HIRO, ANDO, AND JANICE: Now that Daphne's gone, is Janice coming back as a recurring character? Judging from this episode, I wouldn't mind. Their storyline might have dragged in season 1, but at least it was more believable than most of the crap they've been trying to pass off as "romances" for the last few volumes. When a show's spent the better part of two seasons approaching romantic relationships with all the subtlety of a five-year-old smushing a Barbie and Ken doll together, it'd be nice to see something that's a step up. Even if it involves a step back to old ground.

Also, the baby was adorable. THERE, I SAID IT.

THIS is when I like Hiro and Ando's storylines: when they have that balance between funny, serious, and meaningful, and don't feel like dead weight the way the India storyline did. And when they get scenes that reinforce all the reasons their characters work so well together. ("Don't cry because then I'll cry." OH HIRO.) I expected that Hiro would get his powers back eventually, and that they'd be toned down like Peter's. I thought they would have let him keep the teleporting if they let him keep anything, but I think I like this better.
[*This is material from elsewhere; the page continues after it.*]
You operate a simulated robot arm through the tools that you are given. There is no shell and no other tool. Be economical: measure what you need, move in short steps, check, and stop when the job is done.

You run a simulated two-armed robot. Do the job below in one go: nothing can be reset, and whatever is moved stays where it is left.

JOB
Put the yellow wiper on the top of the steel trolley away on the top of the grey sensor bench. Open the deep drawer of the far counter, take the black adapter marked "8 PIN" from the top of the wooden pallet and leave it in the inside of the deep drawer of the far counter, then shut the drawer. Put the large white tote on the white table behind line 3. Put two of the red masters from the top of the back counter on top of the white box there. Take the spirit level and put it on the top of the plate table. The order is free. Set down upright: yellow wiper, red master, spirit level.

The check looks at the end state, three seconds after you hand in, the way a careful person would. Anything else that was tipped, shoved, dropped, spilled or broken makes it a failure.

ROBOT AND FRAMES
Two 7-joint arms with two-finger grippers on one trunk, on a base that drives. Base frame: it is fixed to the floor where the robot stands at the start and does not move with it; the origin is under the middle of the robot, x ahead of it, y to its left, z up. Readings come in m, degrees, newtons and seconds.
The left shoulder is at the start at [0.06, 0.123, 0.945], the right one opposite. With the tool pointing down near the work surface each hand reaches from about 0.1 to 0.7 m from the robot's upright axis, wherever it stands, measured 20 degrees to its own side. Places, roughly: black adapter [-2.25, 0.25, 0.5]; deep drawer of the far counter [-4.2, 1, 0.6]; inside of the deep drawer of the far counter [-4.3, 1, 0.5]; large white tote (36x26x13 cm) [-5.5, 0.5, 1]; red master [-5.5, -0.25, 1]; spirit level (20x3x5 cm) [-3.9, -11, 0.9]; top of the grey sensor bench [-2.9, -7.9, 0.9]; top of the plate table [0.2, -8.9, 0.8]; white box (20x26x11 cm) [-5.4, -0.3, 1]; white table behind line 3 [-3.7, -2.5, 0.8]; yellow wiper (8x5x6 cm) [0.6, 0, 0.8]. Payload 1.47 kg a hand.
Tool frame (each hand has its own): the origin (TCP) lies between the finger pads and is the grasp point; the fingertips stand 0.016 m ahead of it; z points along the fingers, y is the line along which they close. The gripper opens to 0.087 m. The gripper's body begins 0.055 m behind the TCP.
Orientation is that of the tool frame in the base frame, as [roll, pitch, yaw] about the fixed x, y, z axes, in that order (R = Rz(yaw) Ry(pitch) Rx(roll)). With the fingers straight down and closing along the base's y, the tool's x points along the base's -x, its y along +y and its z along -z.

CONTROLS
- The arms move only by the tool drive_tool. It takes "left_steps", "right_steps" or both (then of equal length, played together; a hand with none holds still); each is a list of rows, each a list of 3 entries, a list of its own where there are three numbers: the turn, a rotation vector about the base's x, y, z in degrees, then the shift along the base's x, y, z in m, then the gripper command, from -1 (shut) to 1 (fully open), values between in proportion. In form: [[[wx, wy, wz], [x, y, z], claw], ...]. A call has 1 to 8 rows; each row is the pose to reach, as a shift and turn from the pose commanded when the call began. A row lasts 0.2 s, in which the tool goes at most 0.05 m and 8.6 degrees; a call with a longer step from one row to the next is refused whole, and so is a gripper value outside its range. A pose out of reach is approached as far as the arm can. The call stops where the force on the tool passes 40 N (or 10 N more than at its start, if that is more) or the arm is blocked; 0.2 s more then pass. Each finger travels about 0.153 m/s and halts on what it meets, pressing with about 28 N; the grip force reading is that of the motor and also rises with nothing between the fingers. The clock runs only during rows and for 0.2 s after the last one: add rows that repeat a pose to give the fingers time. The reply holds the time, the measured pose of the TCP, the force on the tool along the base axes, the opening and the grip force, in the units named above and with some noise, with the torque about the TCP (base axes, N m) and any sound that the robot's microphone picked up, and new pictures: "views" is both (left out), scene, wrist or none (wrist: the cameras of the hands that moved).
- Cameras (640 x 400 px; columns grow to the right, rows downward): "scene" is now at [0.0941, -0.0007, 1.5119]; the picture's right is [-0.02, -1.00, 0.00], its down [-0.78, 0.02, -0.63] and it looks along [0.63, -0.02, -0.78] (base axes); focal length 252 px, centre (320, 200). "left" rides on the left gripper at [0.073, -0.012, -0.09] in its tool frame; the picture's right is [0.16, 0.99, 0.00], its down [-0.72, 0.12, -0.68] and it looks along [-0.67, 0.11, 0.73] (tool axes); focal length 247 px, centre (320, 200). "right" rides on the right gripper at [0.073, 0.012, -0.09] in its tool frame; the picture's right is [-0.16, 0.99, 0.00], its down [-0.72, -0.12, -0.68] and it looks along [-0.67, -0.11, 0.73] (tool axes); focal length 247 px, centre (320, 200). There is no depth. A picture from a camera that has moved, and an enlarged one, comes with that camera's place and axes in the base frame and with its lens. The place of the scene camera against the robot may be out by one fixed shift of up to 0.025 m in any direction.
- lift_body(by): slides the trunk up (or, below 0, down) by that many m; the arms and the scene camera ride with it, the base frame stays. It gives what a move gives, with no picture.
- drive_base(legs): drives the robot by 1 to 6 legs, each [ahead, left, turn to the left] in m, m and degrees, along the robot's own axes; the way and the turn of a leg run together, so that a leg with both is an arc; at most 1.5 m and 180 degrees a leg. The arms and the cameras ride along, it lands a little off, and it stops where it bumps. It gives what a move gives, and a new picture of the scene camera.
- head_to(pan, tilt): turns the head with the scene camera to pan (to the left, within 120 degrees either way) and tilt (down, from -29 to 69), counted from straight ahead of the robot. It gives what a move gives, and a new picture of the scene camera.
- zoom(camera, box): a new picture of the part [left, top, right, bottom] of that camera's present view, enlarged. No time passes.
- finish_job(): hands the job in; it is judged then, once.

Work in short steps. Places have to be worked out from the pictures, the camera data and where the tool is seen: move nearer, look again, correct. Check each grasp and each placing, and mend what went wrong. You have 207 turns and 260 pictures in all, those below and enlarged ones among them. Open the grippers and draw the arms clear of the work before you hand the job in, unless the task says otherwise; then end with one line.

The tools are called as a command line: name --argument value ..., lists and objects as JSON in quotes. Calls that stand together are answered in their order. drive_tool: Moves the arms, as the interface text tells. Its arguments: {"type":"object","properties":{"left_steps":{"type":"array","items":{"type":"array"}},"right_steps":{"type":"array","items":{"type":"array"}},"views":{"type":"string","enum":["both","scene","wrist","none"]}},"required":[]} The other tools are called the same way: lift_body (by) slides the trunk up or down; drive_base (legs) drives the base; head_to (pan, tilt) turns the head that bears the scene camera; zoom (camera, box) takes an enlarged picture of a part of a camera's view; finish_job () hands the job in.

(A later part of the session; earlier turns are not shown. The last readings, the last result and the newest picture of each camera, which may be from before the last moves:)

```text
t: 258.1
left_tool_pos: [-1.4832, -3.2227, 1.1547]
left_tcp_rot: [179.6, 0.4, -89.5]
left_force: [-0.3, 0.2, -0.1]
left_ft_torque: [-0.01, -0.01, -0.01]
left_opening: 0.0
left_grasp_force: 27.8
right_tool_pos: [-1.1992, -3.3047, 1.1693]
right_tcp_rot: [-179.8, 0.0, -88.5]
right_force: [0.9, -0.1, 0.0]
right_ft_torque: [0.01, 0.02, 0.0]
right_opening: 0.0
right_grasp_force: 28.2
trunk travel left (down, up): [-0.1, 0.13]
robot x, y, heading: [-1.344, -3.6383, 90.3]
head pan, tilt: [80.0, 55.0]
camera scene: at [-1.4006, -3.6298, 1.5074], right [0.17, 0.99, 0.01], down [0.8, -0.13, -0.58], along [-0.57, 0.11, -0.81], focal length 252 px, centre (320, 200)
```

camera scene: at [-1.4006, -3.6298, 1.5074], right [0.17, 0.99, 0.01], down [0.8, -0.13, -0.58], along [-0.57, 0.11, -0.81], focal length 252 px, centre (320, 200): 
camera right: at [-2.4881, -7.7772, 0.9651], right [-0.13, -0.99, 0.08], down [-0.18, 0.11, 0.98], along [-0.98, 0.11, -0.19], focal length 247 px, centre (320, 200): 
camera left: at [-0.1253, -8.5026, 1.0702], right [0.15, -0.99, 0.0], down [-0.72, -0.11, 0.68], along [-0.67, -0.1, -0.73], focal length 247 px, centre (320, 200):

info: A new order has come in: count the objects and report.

The less uber the better, and just time-stopping still makes him more than useful.

TRACY AND MICAH: Since Behind The Eclipse sometimes forgets the difference between a spoiler and a teaser, I've known Rebel was Micah for a while. So it made me happy to see him finally show up tonight. You rock, Micah. You might have been exiled to the Island of Lost Plotlines for a while, but it's nice to see that characters can come back from that, even just for a visit. Keep doing what you're doing, Rebel.

I doubt Tracy is dead, so I won't react as if she is unless the rest of the season proves otherwise. (Though if ANYONE is going to get killed off, she's the most likely. If she dies, they have a spare.) She FINALLY got to exercise that character potential she showed back at the beginning of season 3, got some actual character development and an actual story of her own, AND got to go all Killer Frost on the agents' asses. (Though she already has a good superhero name from the episode title.) EPIC ICE STORM FTW. Also, her scenes with HRG and Micah were interesting. As powerful as Rebel is, Micah is still a kid who misses his mom. And Tracy just isn't her.

MOHINDER: Not a whole lot to do in this episode other than be moral support and get obliviously tazered again. But that hand on Matt's shoulder at the end? Aw.

RANDOM STUFF:
- As much as I've complained about the gender issues on Heroes, I had SO MUCH LOVE for the women in this episode. Even if the two deaths (one probably real, one probably not) were both chicks. Angela's always queen anyway, but it was fantastic to see her carry that same determination and confidence and resourcefulness even when the odds are against her, and the danger isn't something she can snark at over a glass of wine and a plate of oysters. Daphne's death was a blow, but at least she got to say what needed saying before she died, and go out with a better death than most characters get. Tracy hasn't had a whole lot to do for a while, and she was starting to feel like dead weight, but episodes like this show what can happen if you just give a character's storyline a little TLC and some motivation. Janice went from being put on a bus to returning here, and it looks like she's doing pretty well for herself and her super-baby, as well as making the right calls about who to trust. Bring Molly and Audrey back, and I'll be even more forgiving.

- It goes without saying since this whole post reads like a giant love letter to Bryan Fuller, but I was in love with the writing in this episode. Fuller has a very distinctive style that's chock full of wry humour, loaded with quirky references, brings out the human in the fantastic, and has a knack for getting to the heart of the characters and their relationships. Not to mention making the best practical uses of superpowers. I laughed when Tracy froze the electronic tag on her sweater. Add that to the fact that this is the first episode since Company Man that's made me cry, and I can pretty safely say that this is the best episode of the last two seasons.

I'm not sure what Fuller's status is at the moment, or if he intends to stick around or not, but God do I hope he stays on for season 4. If he can do this much damage control, character development, and writing magic in one episode, a full season would mean the sky's the limit. Or more appropriately, the moon.